La condición humana tiene una fatalidad anunciada: las vacaciones de Semana Santa y Pascua, práctica pagana, alejada del concepto religioso que inspira su nomenclatura. Algo en el instinto humano sigue muy primal como para que haya quienes disfrutan días en los que el viacrucis pasa de ser una evocación bíblica a una experiencia terrenal, y el sufrimiento personal tiene una mejor versión: el sufrimiento colectivo. El ser mexicano encuentra un extraño gozo en seguir a las masas; mejor aún, ser la masa. No es casual que se hable de la “derrama de vacacionistas”, literalmente, inundamos a modo de tsunami humano. ¿Tendrá el masoquismo denominación de origen?
El drama empieza desde que alguien en casa altera la paz con una impertinencia: “¿a dónde vamos a ir en Santa?”. La opción civilizada, que supone no salir de vacaciones, nunca es tomada en serio, habiendo magníficos destinos: una novela pendiente en el buró, el sillón favorito, un museo local, Netflixtotitlán, el jardín de casa, la urbe que se vuelve extrañamente callada, arreglar el clóset, ordenar las fotografías (se trata de ir a contrapelo de la horda vacacional).

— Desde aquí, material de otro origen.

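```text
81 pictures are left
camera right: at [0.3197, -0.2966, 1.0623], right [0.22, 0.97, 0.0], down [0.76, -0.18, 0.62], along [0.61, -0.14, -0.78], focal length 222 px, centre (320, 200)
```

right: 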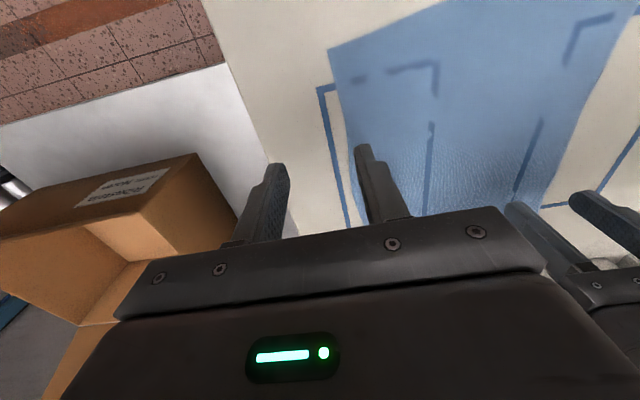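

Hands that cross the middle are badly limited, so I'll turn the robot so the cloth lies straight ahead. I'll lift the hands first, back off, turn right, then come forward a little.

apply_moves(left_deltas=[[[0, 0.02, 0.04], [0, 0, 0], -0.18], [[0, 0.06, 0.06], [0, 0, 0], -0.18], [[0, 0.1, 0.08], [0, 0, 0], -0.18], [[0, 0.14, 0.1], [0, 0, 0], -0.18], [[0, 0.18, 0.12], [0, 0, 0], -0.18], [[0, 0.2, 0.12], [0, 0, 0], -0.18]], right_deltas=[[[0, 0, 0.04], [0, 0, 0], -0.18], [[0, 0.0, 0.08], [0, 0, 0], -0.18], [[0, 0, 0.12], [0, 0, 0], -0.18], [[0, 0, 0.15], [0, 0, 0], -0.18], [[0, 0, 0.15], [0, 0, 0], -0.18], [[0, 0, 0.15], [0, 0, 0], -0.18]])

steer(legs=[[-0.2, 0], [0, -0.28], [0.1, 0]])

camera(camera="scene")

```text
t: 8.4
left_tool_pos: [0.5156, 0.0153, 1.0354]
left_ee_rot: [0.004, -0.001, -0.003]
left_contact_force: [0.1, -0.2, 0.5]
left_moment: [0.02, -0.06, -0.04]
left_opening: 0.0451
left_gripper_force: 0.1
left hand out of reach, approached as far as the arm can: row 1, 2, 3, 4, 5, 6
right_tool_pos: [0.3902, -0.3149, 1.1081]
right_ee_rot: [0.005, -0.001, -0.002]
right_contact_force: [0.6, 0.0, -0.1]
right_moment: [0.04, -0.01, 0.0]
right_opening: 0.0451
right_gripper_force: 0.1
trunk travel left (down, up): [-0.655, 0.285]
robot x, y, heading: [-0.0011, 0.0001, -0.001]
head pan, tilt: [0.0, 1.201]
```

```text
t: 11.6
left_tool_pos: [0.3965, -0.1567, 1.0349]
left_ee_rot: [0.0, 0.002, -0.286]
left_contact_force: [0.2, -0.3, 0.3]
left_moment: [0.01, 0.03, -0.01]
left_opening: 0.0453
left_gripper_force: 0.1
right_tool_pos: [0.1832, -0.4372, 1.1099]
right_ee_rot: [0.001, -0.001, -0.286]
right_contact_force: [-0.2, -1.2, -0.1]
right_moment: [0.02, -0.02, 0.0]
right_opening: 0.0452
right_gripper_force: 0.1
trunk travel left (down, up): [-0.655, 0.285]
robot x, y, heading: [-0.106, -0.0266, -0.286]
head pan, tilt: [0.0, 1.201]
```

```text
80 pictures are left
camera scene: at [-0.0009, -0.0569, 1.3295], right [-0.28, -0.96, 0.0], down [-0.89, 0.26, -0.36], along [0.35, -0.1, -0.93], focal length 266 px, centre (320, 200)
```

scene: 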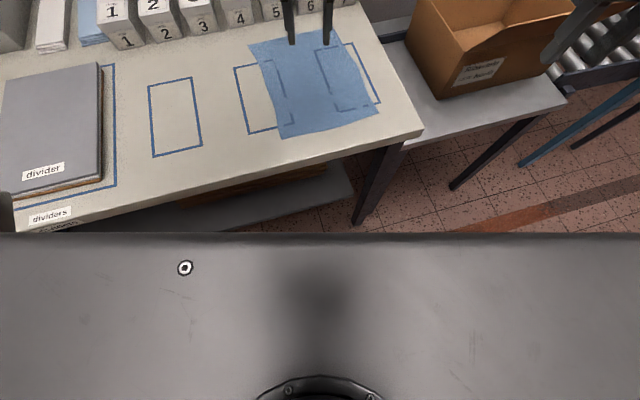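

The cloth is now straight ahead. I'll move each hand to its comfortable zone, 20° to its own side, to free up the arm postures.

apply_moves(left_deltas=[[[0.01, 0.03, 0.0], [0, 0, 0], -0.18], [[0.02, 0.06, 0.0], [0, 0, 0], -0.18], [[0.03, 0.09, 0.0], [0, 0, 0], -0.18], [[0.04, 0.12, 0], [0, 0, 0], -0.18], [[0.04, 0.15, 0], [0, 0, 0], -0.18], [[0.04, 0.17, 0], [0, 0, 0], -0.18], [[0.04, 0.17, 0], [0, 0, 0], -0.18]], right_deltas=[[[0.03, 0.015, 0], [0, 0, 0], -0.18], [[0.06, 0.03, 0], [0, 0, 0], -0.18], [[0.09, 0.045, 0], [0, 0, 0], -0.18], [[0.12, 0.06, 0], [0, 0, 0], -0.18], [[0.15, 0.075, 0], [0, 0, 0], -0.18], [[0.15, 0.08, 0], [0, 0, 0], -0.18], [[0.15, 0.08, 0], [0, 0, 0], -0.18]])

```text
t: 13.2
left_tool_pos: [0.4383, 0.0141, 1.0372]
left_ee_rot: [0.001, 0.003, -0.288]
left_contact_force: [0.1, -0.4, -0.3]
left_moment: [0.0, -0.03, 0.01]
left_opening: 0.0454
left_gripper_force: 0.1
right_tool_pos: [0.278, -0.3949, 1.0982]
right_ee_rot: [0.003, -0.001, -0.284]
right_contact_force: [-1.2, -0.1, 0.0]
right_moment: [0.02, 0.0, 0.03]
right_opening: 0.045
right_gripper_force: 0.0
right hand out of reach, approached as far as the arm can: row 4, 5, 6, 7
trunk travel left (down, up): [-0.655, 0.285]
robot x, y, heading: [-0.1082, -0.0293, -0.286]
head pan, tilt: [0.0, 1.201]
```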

Durante las vacaciones las carreteras mexicanas son como las grasas dañinas: saturadas. Al mártir que le toca conducir debe prepararse para trayectos que duplican o incluso triplican el tiempo de traslado en comparación a la “temporada baja”. Ah, porque alguna mente macabra ha designado este periodo como “temporada alta”, quizá aludiendo a precios, estrés, tensiones y saturación de espacios. Una Semana Santa en México es evidencia de que los mexicanos tenemos aversión a la sana distancia. Si no lo hemos hecho durante la pandemia, menos en los “días santos”. En los caminos de cuota, la SCT sigue sin descubrir las mejores prácticas para pagar peaje con sensores de alta velocidad. Las larguísimas filas en las casetas de cobro son un destino más seguro que la eliminación del Tri en el cuarto partido del Mundial.
El trayecto directo y sin escalas es una falacia vacacional. Como la coordinación biológica no existe, las paradas al baño son como muerte lenta. Todos en el automóvil quieren orinar, en diferente momento. El viajero avanzado sabe que primero debe consumir en la tienda de conveniencia, para tener monedas con que pagar la cuota a una señora que resguarda la entrada de los sanitarios (donde también hay una larga fila) y vende porciones de papel higiénico.
Viajar por aire para evitar las penurias mundanas equivale a cambiar un demonio por otro. Los aeropuertos y la tramitología con las líneas aéreas son, en el mejor de los casos, un purgatorio terrenal que, en “temporada alta” se convierten en pase directo al infierno. Hay aglomeraciones para todo. Documentar maletas es la prueba de que los mexicanos dominamos la física y hasta la mecánica cuántica. No falta quien viaja con exceso de equipaje y hace habilísimas maniobras para eliminar la materia. Demoras de vuelos, cambios de puerta de embarque, información confusa son aderezos para el estrés de un vacacionista, que aspira a “descansar unos días”.
El abordaje suele ser un viacrucis en medio del averno. Los pasajeros que descienden del avión apenas pueden salir, los viajeros que están por abordar, atiborran el pasillo. Una vez en la cabina de la aeronave viene la batalla por un espacio para colocar el equipaje y la guerra de los codos, para adueñarse del descansabrazos compartido, frágil frontera de la convivencia humana. Si además eres de talla normal, tendrás la sensación de que tus rodillas quieren viajar en el asiento delantero. Ya en tu lugar, descubres que no reclina, el calor es bochornoso. Cuando el aire acondicionado del avión enfría bien, sientes alivio, hasta que ves que la señora del chal en el pecho se ha parado para decirle a la sobrecargo que tiene frío, tu premonición es fatal y acertada.
Con dones proféticos, Molière (especulo) vio venir, desde el siglo XVII, el masoquismo vacacional de la “semana mayor”; consideren este plan: “Traicionado y agraviado en todo, huiré de este mundo amargo donde el vicio es el rey, y buscaré un lugar desierto y aislado donde seré libre para tener un corazón honesto”.
¿Y si nos vamos a un buen libro y nos encontramos en una de sus páginas?